Like you, I’ve watched with interest the Tunisian revolution and now the one percolating in Egypt.
I’ve thought a lot about revolutions over the years. I live in a country that was birthed in revolution. I’m a reformed-leaning Protestant, who is inspired reading Calvin’s writings on civil disobedience.
When I was younger I was deft at drawing distinctions between humanistic and godless revolutions like the French and Bolshevik on the one hand, and those I was taught were ordained by God, like the American version.
Now the distinctions are not as clear to me. Now I think my views in the past likely arose from a fleshly idealism rather than a Kingdom paradigm.
The problem is I don’t see a basis for the godly revolution in the Bible or the example of the early Church. The Lord never told Israel to revolt against its Egyptian oppressors; He persuaded Pharaoh to release them.
The Lord never told Israel to rise up against their Babylonian captors; instead He used Cyrus the Great to deliver them.

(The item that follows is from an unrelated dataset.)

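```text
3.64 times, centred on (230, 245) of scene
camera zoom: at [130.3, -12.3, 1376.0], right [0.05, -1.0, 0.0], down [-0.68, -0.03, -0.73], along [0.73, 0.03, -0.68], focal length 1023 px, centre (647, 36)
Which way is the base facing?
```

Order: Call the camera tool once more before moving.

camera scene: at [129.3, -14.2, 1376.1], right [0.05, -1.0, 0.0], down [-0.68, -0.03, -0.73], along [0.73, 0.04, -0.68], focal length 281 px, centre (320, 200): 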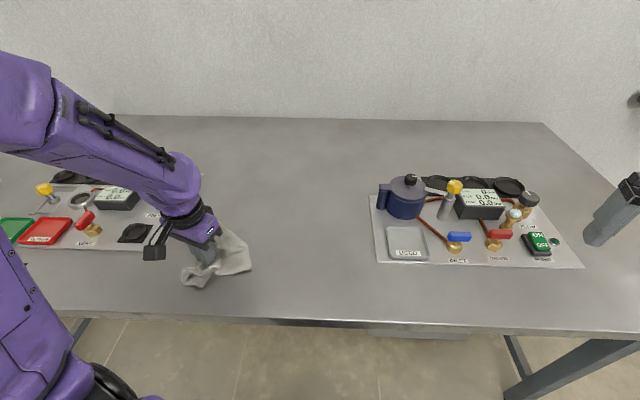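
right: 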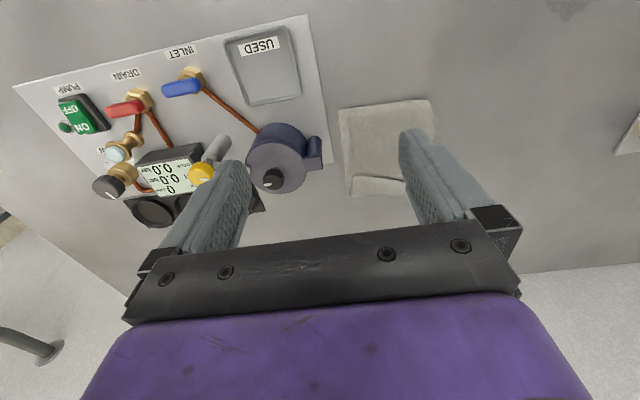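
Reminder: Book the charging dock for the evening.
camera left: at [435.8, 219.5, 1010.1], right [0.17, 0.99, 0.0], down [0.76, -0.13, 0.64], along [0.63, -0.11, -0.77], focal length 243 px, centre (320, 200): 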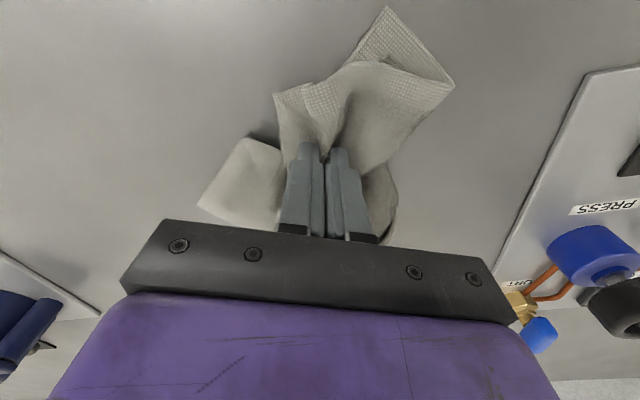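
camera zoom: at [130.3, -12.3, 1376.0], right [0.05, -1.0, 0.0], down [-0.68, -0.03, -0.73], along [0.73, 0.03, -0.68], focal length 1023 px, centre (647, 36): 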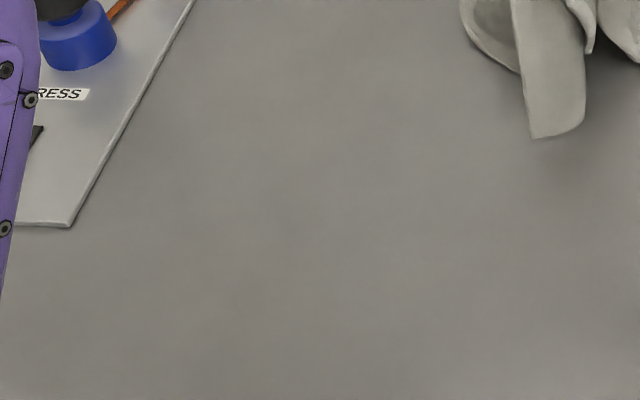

Jewish religious leaders tried to incite Jesus to engage in seditious talk against Israel’s Roman oppressors; He refused. (Matthew 22:15-22).
The Lord never told the Church to revolt against the Romans; instead he admonished them to suffer for the Kingdom’s sake until the gospel had transformed their oppressors’ regime into a Christian kingdom. The New Testament contains commands to respect those in authority, even when they are less than righteous.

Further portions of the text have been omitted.